2. Can’t Explain Your Results
If you’re getting good results but the agency can’t explain why, you should have some serious concerns.
“No doubt you’re feeling top-down pressure to demonstrate bottom-line impact,” Nessman says. “Your agency should not only be delivering those results but also measuring that success, deriving meaning from that data, and putting it to work.”
In today’s digital world, everything is trackable: Call tracking numbers can be added to billboards. Designated landing pages can be set up for direct mail pieces. It’s a shady marketing agency that doesn’t have a deep understanding of the business and its strategy and instead throws marketing campaigns at the wall, hoping something generates results.
A quality agency is capable of not only understanding the data but also analyzing it and using it to optimize their marketing strategies.
3. Doesn’t Provide Reports
Your marketing agency should absolutely be providing reports that show your results.
“If your agency is showing you fluff numbers, like website visits and social media followers, that’s not enough,” Nessman says. “Because if you’re a senior living provider with 10 to 20 locations who is struggling with high attrition rates, your marketing goals might be laser-focused on generating high-quality sales leads that close quickly. Be wary if the focus is mostly on leading indicator metrics instead of the metrics that matter the most to your business.”
A quality marketing agency will work with your team to set and revise goals, track progress against those goals, proactively review results with you and your team, and propose new ways to help your company achieve its goals. And their reports will reflect that.
4. Uses Jargon to Mask Poor Results
Buzzwords might sound good, but if your agency is relying on marketing jargon when presenting results, they might simply be trying to make poor results sound like good results.

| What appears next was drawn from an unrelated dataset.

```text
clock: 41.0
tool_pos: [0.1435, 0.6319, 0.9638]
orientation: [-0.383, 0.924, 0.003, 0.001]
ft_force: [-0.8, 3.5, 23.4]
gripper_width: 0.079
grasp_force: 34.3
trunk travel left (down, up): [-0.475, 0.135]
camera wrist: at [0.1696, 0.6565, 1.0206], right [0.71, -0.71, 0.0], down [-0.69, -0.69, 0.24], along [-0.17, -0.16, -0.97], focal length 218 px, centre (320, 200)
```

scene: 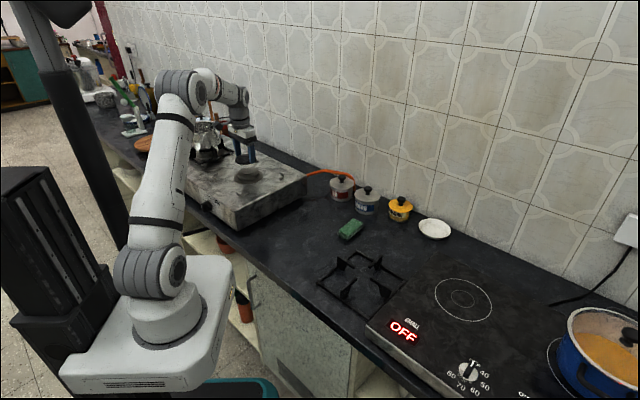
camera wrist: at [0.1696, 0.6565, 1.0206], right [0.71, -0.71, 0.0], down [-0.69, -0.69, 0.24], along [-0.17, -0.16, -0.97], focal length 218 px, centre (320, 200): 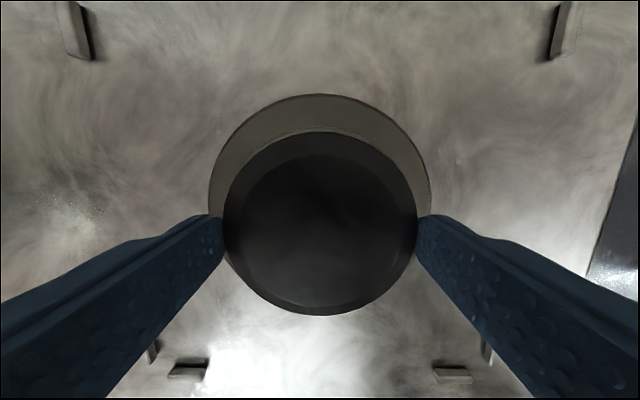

“This ‘smoke and mirrors’ tactic is common among shady marketing agencies,” Nessman says. “They think it makes them sound like experts, but really, it’s a barrier to effective communication.”
The fact is, not all marketing works.
“Some campaigns generate excellent results, and others not so much,” Nessman continues. “Your agency needs to be able to analyze, assess, and then communicate what they learned in order to improve the next campaign. Agencies that only share wins and successes with you are not being transparent with you and are missing a key opportunity to collaborate."
5. Doesn’t Stick to Deadlines
Does your agency have a punctuality problem? If your agency doesn’t stick to deadlines, not only do production timelines get out of whack, but it also begs the question: How much do they really care?
6. Doesn’t Follow Through on Tasks
Similarly, if they say they’re going to do something, they better follow through. It all goes back to trust.
“Trust is the key to any agency-client relationship,” Nessman says. “The agency you’re working with should have a track record of meeting or exceeding deadlines and getting deliverables and reports to you on or even ahead of time.”
7. Doesn’t Provide Any Actual Strategy
A lot of digital marketing agencies out there focus on deliverables or tasks and claim it is a strategy.
“If your agency is focused on the number of blog posts, guest posts, links, or pages optimized, you should know this isn’t a strategy,” Nessman warns. “It’s a checklist of tasks to be done, whether or not they’re effective.
“A proactive marketing strategy,” Nessman continues, “involves analyzing data; acting in anticipation of future problems, needs, or changes; and being agile and flexible with your tactics.”
To determine if your agency has an actual strategy, ask them what the plan is to engage with your audience and build lasting value that turns site visitors into customers:
- Do they understand your industry?
- Do they know what the buyer wants and what will influence their buying decisions?
- Have they created buyer personas?
Don’t be afraid to ask your marketing agency questions. If they’re a shady marketing agency, you might not hear from them for a week, and when you do, their email will be full of meaningless buzzwords. If they’re legit, they’ll be happy to answer any and all questions until you’re completely comfortable.